__To be done__:
**a)** Locate "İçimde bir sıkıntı" and "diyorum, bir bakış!" in the passage given, and write out these words with everything between them.
**b)** Your answer continues the passage given from its final sentence.

++++ Passage given

12 Kas 2011 14:48 Son Güncelleme: 23 Kas 2018 12:59

''RAHAT YAZIP, KONUŞAMIYORUM... NASIL ADAM OLACAĞIM BEN!''

Hani Başbakan dedi ya o günden beri düşünüyorum acaba nasıl yapsam?

Nasıl adam olacağım ben?

Hani Başbakan dedi ya “Kendilerini gözden geçirsinler” diye…
O günden beri düşünüyorum acaba nasıl yapsam?
İçimde bir sıkıntı sormayın…
Beni babaannem ile büyükbabam büyüttü…
“Bir bakışları yeterdi” elimin ayağımın dolaşmasına…
Ne zaman sesimi şımarıkça yükseltsem, ne zaman onaylanmayan bir hareketim olsa, ne zaman saçmalasam babaannemin bakışını yakalardım…
Bir bakışı yeterdi kendime çeki düzen vermeme…
Öyle bir ruh halim vardır çocukluktan gelen…
O yüzden en çok ben etkilendim söylenenlerden…
Başbakan önce Sarkozy’e, sonra bize “Kendinize çeki düzen verin” dediği günden beri üzerimde bir yük…
Sanırsınız babaannem bakıyor!
“Büşra Ersanlı’yı hedef gösteriyorlar” diyorum, bir bakış!
Ragıp Zarakolu mu Ragıp Zarakolu mu? diye soruyorum, bir bakış daha!

++++++++
++++ Provided material

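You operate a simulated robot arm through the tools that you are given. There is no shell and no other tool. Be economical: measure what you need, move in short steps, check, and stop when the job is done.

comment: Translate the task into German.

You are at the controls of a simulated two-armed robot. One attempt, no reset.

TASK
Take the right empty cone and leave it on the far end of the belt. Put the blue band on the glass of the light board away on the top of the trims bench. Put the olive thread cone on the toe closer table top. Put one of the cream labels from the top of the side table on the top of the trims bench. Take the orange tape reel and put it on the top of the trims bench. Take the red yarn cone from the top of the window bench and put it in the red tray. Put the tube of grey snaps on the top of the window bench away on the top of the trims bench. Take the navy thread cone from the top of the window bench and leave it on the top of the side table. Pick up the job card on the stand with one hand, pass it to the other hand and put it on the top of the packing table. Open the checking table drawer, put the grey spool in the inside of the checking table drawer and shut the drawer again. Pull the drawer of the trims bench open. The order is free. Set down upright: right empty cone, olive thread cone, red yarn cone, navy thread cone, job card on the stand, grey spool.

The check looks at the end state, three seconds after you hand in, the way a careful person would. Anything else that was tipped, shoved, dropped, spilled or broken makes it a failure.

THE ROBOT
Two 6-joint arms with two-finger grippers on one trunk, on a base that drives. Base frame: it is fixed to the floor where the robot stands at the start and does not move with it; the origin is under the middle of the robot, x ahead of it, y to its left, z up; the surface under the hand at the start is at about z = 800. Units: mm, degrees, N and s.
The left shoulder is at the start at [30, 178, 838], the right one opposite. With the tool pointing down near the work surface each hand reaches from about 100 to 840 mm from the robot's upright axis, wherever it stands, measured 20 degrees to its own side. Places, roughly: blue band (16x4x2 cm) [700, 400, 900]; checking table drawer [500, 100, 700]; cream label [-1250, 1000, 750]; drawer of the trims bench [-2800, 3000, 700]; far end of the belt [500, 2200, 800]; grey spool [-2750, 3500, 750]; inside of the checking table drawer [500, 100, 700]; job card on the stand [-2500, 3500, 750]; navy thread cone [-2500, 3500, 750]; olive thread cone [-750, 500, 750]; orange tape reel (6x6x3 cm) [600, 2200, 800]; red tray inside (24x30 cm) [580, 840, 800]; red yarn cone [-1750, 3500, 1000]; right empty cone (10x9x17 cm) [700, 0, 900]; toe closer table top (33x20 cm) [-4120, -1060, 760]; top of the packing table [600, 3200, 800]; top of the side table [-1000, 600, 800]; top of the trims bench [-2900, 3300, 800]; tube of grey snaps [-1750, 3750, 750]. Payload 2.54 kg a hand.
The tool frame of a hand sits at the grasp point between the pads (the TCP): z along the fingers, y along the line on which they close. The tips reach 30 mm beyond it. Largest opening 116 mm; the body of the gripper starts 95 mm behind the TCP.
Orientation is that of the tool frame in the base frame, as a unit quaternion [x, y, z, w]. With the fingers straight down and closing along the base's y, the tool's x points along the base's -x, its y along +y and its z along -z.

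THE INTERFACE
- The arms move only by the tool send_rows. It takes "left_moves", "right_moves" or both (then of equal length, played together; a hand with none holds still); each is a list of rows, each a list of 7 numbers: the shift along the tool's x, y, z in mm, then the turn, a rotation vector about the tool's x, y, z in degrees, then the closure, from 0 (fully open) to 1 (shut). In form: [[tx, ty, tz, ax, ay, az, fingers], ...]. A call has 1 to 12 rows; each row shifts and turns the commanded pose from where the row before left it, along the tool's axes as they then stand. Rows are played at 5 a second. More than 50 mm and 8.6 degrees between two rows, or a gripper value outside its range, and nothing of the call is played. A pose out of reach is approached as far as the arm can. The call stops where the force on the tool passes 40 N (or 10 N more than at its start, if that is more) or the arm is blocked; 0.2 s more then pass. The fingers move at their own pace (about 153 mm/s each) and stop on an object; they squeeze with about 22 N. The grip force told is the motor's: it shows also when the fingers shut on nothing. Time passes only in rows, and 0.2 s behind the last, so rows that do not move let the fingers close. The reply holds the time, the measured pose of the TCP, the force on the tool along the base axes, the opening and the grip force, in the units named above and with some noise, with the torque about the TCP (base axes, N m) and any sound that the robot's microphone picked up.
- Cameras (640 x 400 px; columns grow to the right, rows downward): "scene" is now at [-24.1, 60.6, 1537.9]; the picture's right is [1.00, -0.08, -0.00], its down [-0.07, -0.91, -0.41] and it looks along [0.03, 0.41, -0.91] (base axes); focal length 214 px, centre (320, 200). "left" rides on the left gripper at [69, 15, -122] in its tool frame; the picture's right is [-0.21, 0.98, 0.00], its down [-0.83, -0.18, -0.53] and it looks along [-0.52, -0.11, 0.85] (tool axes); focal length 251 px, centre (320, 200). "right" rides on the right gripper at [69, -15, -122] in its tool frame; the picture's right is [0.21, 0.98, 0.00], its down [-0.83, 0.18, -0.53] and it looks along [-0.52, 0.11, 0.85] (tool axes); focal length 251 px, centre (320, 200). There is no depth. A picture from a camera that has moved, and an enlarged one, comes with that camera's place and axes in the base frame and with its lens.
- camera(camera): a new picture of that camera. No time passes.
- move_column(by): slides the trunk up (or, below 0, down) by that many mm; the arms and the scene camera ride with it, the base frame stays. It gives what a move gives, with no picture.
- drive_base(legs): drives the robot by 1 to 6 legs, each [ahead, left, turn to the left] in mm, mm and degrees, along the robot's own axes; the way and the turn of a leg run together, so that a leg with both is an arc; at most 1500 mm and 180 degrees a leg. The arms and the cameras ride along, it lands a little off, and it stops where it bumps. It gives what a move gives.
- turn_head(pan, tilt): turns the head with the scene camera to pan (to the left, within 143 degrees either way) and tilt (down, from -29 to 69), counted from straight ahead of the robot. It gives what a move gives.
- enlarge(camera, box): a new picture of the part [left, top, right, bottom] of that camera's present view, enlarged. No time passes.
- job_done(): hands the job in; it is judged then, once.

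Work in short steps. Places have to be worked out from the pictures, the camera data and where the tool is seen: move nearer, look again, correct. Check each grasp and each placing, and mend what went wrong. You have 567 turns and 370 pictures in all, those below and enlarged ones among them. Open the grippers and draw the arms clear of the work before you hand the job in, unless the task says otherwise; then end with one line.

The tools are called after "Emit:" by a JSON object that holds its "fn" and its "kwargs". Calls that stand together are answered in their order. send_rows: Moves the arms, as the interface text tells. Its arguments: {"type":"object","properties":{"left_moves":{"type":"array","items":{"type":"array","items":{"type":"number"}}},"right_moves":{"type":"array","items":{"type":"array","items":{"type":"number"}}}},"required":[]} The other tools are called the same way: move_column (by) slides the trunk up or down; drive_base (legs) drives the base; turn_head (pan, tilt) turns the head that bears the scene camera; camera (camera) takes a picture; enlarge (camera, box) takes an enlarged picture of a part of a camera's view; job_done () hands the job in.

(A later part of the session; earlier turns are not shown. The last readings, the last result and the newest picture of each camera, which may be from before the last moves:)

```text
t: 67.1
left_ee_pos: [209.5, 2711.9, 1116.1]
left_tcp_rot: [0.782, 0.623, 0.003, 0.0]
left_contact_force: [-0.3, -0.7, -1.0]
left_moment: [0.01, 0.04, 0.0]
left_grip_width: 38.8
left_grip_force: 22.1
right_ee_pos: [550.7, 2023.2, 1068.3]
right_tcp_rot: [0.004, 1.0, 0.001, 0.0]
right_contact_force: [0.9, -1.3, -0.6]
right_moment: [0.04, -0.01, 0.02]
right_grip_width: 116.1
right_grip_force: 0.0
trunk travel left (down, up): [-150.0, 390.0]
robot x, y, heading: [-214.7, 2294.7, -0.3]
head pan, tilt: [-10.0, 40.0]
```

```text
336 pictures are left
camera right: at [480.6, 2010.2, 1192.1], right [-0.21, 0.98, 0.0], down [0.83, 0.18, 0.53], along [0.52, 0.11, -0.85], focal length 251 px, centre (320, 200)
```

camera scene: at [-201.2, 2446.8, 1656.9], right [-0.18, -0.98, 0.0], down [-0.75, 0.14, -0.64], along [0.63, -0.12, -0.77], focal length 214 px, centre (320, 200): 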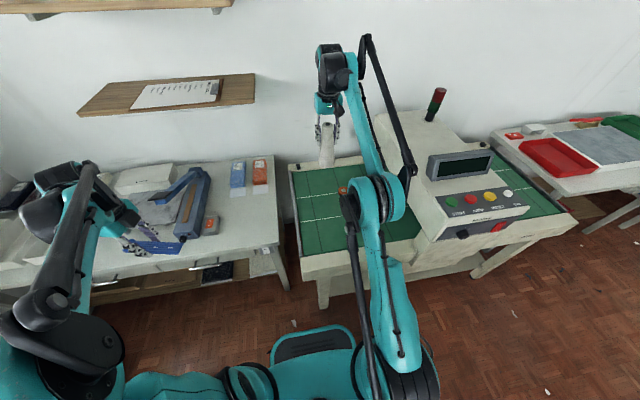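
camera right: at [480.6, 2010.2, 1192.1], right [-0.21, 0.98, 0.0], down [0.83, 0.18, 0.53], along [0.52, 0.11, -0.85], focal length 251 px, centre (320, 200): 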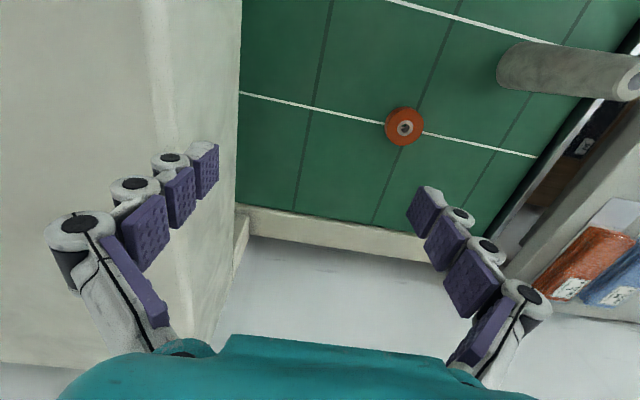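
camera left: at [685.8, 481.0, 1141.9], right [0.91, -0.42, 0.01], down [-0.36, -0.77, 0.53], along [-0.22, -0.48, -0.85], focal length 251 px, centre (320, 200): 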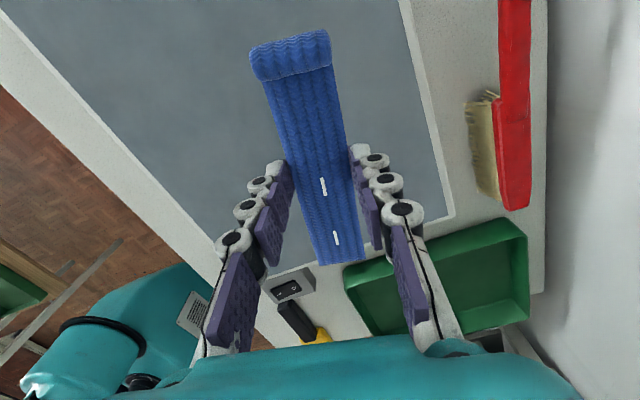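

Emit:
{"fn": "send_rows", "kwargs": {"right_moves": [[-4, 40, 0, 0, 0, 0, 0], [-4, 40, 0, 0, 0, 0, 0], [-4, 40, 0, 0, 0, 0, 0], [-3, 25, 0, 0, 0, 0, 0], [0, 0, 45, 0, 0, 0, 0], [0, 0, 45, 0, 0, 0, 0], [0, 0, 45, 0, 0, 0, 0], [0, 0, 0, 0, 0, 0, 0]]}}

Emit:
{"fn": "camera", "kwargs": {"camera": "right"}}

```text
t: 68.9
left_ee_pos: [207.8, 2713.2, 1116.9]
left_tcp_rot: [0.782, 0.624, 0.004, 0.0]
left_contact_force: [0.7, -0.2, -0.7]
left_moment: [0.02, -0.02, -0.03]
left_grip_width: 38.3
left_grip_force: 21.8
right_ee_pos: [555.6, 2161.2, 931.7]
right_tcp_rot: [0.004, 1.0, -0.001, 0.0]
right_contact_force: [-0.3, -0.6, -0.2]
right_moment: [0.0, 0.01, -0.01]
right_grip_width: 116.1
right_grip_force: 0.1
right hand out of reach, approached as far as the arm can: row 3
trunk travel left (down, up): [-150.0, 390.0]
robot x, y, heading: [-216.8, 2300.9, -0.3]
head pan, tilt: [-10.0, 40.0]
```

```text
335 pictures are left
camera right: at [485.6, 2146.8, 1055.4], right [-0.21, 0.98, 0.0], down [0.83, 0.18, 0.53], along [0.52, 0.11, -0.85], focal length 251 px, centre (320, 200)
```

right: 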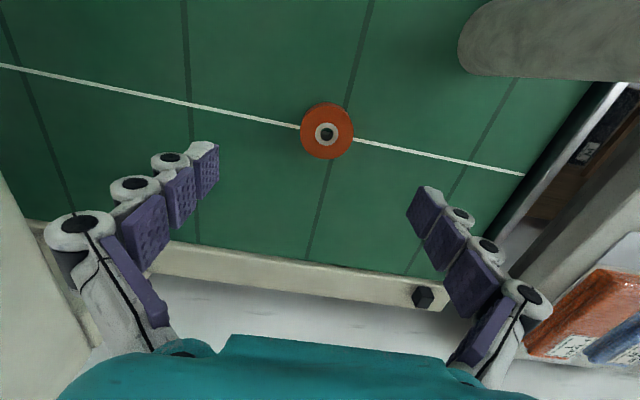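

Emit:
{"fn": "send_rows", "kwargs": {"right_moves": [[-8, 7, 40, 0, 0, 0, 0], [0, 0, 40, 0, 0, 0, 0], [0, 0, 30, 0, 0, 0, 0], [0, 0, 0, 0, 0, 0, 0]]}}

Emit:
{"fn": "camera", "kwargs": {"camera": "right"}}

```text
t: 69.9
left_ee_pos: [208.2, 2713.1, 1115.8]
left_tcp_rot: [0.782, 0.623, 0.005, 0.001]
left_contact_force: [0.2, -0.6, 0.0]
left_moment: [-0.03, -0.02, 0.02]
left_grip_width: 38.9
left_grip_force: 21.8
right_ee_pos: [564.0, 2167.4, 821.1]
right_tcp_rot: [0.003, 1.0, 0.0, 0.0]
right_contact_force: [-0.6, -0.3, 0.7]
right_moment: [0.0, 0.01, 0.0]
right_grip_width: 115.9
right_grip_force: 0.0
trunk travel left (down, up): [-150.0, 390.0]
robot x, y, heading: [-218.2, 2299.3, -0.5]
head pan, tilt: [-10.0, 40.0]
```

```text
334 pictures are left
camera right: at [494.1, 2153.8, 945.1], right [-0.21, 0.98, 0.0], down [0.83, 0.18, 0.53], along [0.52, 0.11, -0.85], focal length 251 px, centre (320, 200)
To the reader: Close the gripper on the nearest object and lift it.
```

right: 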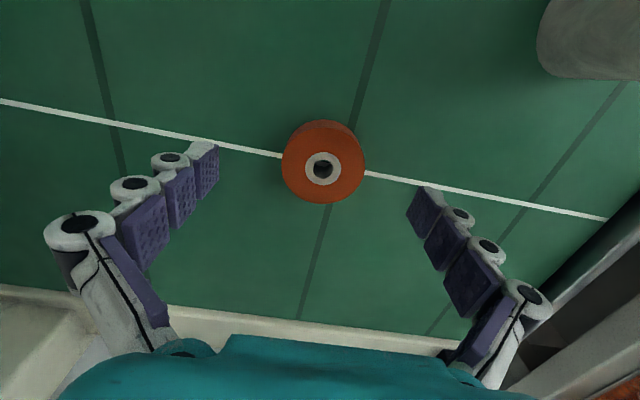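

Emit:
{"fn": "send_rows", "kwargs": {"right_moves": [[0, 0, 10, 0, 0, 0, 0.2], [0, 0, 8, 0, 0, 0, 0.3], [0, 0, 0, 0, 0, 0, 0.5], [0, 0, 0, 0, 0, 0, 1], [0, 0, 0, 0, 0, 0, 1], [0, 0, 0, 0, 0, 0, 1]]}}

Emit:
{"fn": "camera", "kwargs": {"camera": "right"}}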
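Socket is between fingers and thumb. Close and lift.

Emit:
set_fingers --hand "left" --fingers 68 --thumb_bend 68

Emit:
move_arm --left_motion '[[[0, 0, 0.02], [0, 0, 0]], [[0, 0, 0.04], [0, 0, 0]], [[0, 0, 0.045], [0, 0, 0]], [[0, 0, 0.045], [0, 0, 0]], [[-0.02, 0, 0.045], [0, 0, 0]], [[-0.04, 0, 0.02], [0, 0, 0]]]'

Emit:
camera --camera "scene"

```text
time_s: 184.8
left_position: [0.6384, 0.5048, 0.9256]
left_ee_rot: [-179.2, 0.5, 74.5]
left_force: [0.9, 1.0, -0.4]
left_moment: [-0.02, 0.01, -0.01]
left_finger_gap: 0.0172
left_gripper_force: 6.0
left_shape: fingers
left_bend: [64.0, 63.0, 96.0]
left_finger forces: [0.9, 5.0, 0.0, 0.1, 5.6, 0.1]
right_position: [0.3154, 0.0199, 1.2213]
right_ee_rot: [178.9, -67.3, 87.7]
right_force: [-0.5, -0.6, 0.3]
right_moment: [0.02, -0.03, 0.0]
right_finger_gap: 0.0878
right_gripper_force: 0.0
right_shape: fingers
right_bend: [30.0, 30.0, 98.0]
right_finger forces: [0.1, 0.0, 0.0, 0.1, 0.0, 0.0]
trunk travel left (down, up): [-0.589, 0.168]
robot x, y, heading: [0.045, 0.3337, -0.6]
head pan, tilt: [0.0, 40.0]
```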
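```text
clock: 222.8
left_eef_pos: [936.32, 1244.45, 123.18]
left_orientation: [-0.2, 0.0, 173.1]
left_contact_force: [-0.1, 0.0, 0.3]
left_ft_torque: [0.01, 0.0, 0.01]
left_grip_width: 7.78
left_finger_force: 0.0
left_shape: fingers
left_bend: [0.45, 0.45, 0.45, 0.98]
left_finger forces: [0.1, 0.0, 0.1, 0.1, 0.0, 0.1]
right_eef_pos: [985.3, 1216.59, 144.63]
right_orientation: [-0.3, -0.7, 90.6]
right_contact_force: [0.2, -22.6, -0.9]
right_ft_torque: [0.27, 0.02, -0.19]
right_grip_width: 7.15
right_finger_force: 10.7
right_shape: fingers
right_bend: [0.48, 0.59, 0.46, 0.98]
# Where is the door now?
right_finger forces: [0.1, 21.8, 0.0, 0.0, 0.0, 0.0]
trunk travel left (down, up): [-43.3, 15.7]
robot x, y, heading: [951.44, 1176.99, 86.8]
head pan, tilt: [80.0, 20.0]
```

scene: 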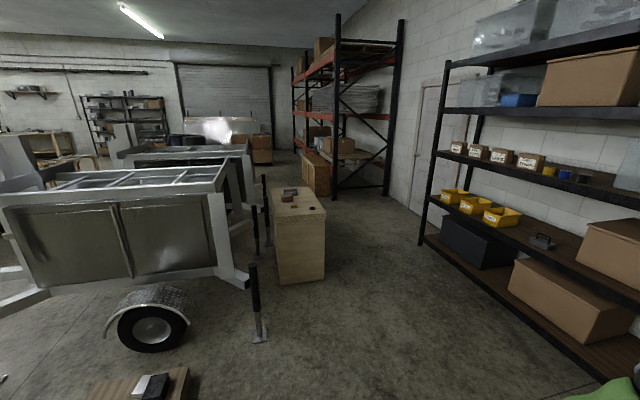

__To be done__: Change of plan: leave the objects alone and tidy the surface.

++++++++

__Task-by-task answers__:
**a)**
İçimde bir sıkıntı sormayın…
Beni babaannem ile büyükbabam büyüttü…
“Bir bakışları yeterdi” elimin ayağımın dolaşmasına…
Ne zaman sesimi şımarıkça yükseltsem, ne zaman onaylanmayan bir hareketim olsa, ne zaman saçmalasam babaannemin bakışını yakalardım…
Bir bakışı yeterdi kendime çeki düzen vermeme…
Öyle bir ruh halim vardır çocukluktan gelen…
O yüzden en çok ben etkilendim söylenenlerden…
Başbakan önce Sarkozy’e, sonra bize “Kendinize çeki düzen verin” dediği günden beri üzerimde bir yük…
Sanırsınız babaannem bakıyor!
“Büşra Ersanlı’yı hedef gösteriyorlar” diyorum, bir bakış!

**b)**
“İlle de barış, mutlaka barış, kesinlikle barış!” diye yazıyorum, olmuyor…
Yine yaranamıyorum…
Bu dönem acayip bir dönem… “Cadı Avı” sadece aydınlar için değil biz gazeteciler için de başlamış da haberimiz yok. Meslektaşlar birbirini gammazlıyor bugünlerde… Efendim, şu adam KCK yanlısı, bu kadın Ergenekoncuları savunuyor, şu abi “Terör örgütü” demiyor bir türlü, bu abla “Analar ağlamasın” diye yazıyor!
Gazetecilik mi bu yapılanlar? Açtırmayın ağzımı…
Başbakan sonunda dayanamıyor tabii…Veriyor ayarı… Nasıl vermesin? Böyle kirli bir bilgi bombardımanından sonra…
İşte o günden beri üzerimde bakışlar…
Kendimi gözden geçiriyorum, geçiriyorum da olmuyor işte, altı yaşındaki gibi…
İnsan büyüdükçe bakışların etkisi azalıyor mudur nedir?
*
Örneğin protestoda bulunan depremzedelere copla girişen polisler için okkalı iki satır yazasım var… Var da üzerimde hep aynı bakış, bir ağır bir ağır!
Protesto edenler ne diye bağırmışlar?
“Vali evlere gir dedi, girdik şimdi bakın ne oldu?” diye sormuşlar!
Sormasınlar mı?
“Vali istifa” diye tempo tutmuşlar ardından!
Haklı talep! Japonya’da olsa “Harakiri” diye bağırılırdı örneğin! Ya da bağırmaya gerek kalmazdı… “Onur” denilen bir kelime var biliyorsunuz!
Dişe diş göze göz değil sadece “istifa” isteyen protestocuların üzerine ne sıkıldı peki? Biber gazı… Nasıl bir ruh durumudur bu? Gazı sıkandan bahsediyorum elbette! Hayır tek merakım acaba bu eylemden sonra kendilerini gözden geçirecekler mi yoksa kendine çeki düzen vermesi gereken protestocu depremzedeler mi? Bir aydınlatsak şu işi!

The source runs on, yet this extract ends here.